Path on campus

Treating College as a Verb

Dr. Karl Kelley and Bri McAloon

Dr. Kelley, why did you choose to be a faculty member at North Central?

I remember coming to North Central, and from the moment I arrived, each interaction I had made me feel like this was the place where I could live my life, and have a happy and successful career. I get to work with some of the most interesting people in the world. I can walk down the hall and talk with Dr. Chambers about the things she’s doing in her sleep lab.I can talk to Dr. Gill about her research on understanding opioid pathways in the brain. My colleagues and students are doing so many interesting things.
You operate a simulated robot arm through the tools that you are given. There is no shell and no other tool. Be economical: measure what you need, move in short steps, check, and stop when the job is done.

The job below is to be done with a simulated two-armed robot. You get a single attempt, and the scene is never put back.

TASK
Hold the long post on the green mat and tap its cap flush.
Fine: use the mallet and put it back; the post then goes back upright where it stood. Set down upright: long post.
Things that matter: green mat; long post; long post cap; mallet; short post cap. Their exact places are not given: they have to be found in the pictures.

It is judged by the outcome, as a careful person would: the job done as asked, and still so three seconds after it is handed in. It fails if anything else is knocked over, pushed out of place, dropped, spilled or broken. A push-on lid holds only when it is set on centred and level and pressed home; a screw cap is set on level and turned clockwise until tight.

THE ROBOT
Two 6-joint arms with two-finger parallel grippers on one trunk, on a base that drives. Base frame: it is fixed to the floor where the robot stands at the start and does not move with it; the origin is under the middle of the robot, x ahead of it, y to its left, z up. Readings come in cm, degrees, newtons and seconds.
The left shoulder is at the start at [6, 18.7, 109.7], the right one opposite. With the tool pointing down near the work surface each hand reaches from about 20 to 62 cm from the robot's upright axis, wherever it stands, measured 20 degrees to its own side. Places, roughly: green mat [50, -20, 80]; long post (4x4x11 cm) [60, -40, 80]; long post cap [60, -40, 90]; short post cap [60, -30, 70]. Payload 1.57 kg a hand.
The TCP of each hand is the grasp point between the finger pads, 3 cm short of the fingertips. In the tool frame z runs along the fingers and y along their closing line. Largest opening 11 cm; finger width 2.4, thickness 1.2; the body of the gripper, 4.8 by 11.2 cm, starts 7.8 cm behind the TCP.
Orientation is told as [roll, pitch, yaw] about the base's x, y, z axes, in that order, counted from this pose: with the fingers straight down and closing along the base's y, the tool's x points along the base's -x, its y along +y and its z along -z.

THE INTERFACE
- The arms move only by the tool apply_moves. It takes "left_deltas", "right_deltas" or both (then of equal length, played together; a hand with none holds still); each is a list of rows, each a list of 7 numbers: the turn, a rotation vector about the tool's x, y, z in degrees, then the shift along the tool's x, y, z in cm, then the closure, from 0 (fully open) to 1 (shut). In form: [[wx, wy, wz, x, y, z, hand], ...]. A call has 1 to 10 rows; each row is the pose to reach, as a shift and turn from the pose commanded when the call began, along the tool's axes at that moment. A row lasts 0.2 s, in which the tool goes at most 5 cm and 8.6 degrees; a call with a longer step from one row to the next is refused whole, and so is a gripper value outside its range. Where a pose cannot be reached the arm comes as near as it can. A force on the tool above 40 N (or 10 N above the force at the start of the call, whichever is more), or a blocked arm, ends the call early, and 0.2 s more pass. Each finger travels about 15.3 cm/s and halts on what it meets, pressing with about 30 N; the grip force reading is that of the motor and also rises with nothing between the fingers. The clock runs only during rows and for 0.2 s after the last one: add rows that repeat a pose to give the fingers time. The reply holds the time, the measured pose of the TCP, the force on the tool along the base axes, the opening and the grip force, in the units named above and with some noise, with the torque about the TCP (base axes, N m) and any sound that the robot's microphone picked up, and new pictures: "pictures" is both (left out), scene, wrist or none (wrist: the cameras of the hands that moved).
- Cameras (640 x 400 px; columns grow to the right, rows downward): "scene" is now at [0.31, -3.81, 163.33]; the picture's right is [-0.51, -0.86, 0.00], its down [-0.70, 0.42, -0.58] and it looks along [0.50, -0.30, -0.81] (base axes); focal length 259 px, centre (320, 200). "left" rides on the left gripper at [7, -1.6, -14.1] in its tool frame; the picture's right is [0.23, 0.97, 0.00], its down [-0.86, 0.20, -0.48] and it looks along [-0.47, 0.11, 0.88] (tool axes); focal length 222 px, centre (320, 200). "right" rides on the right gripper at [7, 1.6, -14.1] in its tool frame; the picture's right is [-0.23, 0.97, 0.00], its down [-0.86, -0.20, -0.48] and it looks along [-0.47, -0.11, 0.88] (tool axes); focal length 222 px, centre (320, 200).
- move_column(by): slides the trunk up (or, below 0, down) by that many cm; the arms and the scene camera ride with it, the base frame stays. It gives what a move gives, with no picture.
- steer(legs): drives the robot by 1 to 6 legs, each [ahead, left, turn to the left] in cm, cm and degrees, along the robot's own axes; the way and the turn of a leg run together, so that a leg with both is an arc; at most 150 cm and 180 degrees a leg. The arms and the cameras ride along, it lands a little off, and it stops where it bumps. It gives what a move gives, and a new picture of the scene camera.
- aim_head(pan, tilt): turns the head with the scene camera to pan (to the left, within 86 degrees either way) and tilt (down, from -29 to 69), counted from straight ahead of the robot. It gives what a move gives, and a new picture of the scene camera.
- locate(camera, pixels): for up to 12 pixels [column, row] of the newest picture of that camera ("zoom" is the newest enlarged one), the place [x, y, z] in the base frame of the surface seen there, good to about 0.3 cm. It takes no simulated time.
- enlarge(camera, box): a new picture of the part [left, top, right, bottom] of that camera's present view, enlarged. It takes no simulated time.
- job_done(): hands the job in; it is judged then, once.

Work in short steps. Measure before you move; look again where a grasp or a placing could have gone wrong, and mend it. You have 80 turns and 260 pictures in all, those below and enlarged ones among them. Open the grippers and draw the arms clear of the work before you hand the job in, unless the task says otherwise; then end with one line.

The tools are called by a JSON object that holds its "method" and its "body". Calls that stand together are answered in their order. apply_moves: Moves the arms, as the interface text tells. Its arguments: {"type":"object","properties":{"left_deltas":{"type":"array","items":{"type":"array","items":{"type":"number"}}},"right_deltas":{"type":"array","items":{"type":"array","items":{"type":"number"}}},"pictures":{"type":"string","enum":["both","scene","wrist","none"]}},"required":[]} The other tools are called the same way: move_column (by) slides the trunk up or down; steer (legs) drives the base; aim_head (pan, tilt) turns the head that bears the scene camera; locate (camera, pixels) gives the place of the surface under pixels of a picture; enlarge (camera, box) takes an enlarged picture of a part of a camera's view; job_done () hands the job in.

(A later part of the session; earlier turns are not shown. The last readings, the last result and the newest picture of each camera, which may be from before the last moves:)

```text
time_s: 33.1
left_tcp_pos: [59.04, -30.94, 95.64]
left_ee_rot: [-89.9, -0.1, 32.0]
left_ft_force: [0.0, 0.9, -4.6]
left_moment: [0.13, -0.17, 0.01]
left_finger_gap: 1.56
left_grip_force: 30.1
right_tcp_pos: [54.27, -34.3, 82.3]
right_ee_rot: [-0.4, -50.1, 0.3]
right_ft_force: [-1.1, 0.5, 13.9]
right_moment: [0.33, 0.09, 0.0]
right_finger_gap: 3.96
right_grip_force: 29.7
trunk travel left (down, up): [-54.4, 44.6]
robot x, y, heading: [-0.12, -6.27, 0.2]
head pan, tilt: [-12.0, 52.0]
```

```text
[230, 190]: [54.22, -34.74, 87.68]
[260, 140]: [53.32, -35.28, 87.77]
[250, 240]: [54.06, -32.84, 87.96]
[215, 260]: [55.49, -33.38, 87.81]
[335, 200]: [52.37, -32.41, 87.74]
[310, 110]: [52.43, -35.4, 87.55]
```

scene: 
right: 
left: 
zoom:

The ideas and perspectives of my students change me; their experiences affect me every day.

Dr. Kelley in his office with students

Dr. Kelley, as a professor for over 30 years, what inspires you to do what you do every day?

My students inspire me; they challenge me to think in different ways. I get excited about helping students achieve their goals. I try to show them this experience has meaning for them not just inside the classroom, but beyond. I try to teach them that there are things they can do with this education that can help make the world a better place. I try to give them opportunities to get involved in research. North Central values and supports faculty working with students. I’ve traveled around the country with students who have helped me on projects. I have presented internationally with my students in Dublin and Athens. I find it inspirational that a lot of my students are out in the world doing amazing things.


Bri, having worked with Dr. Kelley for a few years now, what does his mentorship mean to you?

It’s meant a lot to have Dr. Kelley as a mentor. It’s amazing to have somebody close to you who sees the effort that you’re putting in and is constantly giving you more opportunities. I share my goals with Dr. Kelley and I know he is as invested in my future as I am. What’s unique about North Central is that the support and investment is genuine; it’s not an obligation. The faculty are involved in your success because they’re passionate about it. Through this journey,I never felt alone. My mentorship with Dr. Kelley has comforted me and propelled me so much further. Feeling that support gives you the confidence to try new things.


Bri, how have you grown as a person during your time at North Central?

I have less anxiety about figuring everything out. Asa student, you feel like you don’t have much time, and college moves fast. Conversations with my academic advisor and Dr. Kelley have taught me to slow down, enjoy the moments, and choose carefully where to place my effort. I learned to look at the important things in my life and ask how much of a difference they make. Just because something’s “important” doesn’t mean that it’s meaningful. Everything feels so important like it’s going to affect the rest of your life, but it’s all about trusting yourself and making sure you believe in what you’re doing. I’ve learned to “find my why”—to seek out experiences and opportunities that make me self-reflect and challenge my beliefs.

Dr. Kelley, you’ve had to the opportunity to meet an incredible number of students in your tenure—what is your advice for students just starting their college experience?

I tell all my students to think of college as a verb. If you think about college as a verb—something that you do, rather than something that is done unto you—it changes your perspective. Rather than just sitting there waiting to learn you must reach out. You’re going to find people who want to work with you. But part of it must come from you.